*TO BE DONE*
Extend the given text, starting right after its last sentence.

*GIVEN TEXT*
Activity Coefficient Calculator

Calculate mean and individual activity coefficients

About Activity Coefficients

Activity coefficients account for non-ideal behavior in electrolyte solutions. The mean activity coefficient describes the combined effect for a complete electrolyte, while individual coefficients cannot be measured directly.

Key relationship: a = gamma × m (activity = coefficient × concentration)

What Is an Activity Coefficient?

An activity coefficient (symbol γ) is a dimensionless correction factor that accounts for the non-ideal behavior of ions and molecules in solution. In an ideal solution, every species behaves as if it were completely independent of its neighbors. In reality — especially in electrolyte solutions — ions interact through long-range electrostatic forces, short-range repulsions, and solvation effects. The activity coefficient quantifies exactly how much these interactions cause the effective concentration (the thermodynamic activity) to differ from the actual measured concentration.

When γ = 1 the solution behaves ideally. For most electrolytes in dilute aqueous solution, γ < 1 because interionic attractions stabilize ions relative to their standard states, effectively reducing their chemical "driving force." Only in very concentrated solutions do activity coefficients sometimes exceed 1, when short-range repulsions and hydration shell effects dominate. Understanding activity coefficients is essential for accurate predictions of solubility, equilibrium constants, electrochemical cell voltages, and colligative properties in real-world systems.

Because individual ionic activity coefficients (γ+ for cations, γ– for anions) cannot be determined independently by thermodynamic measurement, electrochemistry and statistical mechanics instead deal with the mean activity coefficient γ±. This geometric-mean quantity combines the cation and anion coefficients in a way that is directly accessible through measurable properties such as freezing-point depression, vapor pressure, and EMF data. The mean activity coefficient is the central output of this calculator and the most practically useful quantity for electrolyte thermodynamics.

*SUPPLIED MATERIAL*
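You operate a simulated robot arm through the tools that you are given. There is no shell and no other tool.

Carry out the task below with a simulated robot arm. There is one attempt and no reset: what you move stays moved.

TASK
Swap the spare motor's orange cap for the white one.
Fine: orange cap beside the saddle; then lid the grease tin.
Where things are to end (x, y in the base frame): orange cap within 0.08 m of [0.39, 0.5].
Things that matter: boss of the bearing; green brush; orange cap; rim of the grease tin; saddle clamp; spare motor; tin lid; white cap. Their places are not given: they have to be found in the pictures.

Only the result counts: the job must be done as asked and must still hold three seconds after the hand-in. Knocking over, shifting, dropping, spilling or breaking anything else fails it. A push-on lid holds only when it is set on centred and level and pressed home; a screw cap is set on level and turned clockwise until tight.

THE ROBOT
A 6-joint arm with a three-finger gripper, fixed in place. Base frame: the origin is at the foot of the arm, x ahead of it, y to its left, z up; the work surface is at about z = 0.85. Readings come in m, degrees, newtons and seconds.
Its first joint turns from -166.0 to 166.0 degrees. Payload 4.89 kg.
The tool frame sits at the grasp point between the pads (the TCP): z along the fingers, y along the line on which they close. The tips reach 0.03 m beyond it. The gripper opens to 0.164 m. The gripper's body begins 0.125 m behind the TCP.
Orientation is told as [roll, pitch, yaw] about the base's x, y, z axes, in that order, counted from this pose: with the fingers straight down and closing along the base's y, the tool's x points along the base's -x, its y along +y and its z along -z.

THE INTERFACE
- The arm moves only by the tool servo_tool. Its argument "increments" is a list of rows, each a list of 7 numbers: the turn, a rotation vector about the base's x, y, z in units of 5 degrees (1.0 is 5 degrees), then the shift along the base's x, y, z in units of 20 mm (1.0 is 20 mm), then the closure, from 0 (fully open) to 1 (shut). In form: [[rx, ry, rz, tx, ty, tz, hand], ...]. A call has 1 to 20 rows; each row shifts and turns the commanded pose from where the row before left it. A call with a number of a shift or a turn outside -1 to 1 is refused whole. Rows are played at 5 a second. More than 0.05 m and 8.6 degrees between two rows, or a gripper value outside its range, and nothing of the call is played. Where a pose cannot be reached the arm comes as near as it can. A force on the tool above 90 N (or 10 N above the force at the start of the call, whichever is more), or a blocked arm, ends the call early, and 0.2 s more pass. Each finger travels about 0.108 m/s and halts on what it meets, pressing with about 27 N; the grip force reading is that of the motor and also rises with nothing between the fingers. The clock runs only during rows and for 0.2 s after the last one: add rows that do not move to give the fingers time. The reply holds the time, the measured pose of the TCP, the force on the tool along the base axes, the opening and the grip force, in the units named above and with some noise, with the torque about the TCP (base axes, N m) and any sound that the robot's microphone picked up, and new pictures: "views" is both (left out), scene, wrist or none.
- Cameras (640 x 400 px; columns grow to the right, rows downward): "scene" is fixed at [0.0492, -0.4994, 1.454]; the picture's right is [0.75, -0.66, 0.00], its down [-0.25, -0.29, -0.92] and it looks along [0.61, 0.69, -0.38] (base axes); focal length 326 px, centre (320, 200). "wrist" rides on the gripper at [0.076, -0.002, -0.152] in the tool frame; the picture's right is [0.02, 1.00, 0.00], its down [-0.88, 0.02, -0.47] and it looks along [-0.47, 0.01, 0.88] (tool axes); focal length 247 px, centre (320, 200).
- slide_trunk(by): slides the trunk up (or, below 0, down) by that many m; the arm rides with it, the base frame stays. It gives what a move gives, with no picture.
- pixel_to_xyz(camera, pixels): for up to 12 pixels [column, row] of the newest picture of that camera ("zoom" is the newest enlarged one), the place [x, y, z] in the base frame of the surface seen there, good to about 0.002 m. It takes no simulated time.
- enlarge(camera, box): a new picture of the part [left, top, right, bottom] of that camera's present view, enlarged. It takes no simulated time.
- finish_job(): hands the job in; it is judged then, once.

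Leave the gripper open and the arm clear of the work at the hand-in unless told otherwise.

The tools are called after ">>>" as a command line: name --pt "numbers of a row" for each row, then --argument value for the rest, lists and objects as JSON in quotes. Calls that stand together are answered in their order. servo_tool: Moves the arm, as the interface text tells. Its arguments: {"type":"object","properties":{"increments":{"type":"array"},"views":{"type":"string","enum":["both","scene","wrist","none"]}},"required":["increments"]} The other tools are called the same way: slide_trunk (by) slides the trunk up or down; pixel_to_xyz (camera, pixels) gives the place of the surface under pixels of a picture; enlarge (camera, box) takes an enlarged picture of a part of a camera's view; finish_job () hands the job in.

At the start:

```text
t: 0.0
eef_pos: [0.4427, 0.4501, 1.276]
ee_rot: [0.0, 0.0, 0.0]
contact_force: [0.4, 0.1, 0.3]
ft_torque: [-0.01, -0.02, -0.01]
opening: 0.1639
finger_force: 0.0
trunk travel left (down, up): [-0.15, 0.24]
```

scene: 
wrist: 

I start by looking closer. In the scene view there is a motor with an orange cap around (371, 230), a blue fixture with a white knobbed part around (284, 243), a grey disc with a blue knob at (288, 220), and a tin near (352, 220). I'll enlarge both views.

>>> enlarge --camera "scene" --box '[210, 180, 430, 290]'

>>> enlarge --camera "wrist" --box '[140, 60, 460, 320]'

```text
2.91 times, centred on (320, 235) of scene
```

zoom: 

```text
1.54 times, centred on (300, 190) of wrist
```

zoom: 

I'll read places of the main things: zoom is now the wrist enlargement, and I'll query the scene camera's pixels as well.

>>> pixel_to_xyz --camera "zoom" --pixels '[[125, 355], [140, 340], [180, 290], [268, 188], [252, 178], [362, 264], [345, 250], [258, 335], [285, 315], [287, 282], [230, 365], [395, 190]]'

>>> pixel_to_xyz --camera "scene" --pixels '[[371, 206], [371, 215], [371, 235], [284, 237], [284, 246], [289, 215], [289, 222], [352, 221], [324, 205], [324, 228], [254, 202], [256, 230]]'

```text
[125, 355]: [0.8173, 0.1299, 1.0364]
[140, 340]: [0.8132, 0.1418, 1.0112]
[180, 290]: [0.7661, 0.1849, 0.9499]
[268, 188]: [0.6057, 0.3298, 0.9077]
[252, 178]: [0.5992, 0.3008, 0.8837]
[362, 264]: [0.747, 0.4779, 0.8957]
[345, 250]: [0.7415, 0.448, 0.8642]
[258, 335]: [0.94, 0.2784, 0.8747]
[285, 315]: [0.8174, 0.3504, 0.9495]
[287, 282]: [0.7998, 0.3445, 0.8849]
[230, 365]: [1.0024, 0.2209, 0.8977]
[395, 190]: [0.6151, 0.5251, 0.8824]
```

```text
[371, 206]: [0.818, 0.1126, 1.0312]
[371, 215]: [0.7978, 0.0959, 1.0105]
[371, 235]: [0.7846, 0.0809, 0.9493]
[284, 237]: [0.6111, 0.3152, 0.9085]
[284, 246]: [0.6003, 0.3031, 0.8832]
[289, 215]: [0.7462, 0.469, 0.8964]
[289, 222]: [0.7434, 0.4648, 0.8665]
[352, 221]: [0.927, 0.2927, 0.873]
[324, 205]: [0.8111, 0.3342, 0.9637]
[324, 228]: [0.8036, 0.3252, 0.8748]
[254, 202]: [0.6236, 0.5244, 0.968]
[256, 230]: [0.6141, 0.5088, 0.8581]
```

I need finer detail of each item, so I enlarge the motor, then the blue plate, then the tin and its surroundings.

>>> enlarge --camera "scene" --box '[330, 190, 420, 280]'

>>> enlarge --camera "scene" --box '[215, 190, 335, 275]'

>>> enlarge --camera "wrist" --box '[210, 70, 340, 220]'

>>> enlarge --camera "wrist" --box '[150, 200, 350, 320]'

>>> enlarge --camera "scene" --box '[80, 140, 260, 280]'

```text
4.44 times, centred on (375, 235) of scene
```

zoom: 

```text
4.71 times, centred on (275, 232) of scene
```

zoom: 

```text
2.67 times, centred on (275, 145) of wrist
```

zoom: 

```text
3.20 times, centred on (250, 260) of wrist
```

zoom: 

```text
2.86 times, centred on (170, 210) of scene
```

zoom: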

*RESULT OF THIS EXERCISE*
Symbol Name Meaning
γ+ Cation activity coefficient Non-ideality factor for the positive ion
γ– Anion activity coefficient Non-ideality factor for the negative ion
γ± Mean activity coefficient Measurable geometric mean of γ+ and γ–
I Ionic strength Measure of total ion concentration weighted by charge squared
Mean activity Effective concentration driving thermodynamic equilibrium

Davies Equation — Activity Coefficient from Ionic Strength

log(γ±) = [ν+ × log(γ+) + ν– × log(γ–)] / (ν+ + ν–) where log(γi) = −A × zi² × (√I / (1 + √I) − 0.3 × I) and A = 0.509 × √(298.15 / T)

Where:

  • γ±= Mean activity coefficient (dimensionless)
  • γ+, γ–= Individual cation and anion activity coefficients
  • ν+, ν–= Stoichiometric numbers: ν+ = |z–|, ν– = |z+|
  • A= Temperature-dependent Debye-Hückel parameter (0.509 at 298.15 K for water)
  • zi= Charge number of ion i (z+ for cation, z– for anion)
  • I= Ionic strength of the solution (mol/L)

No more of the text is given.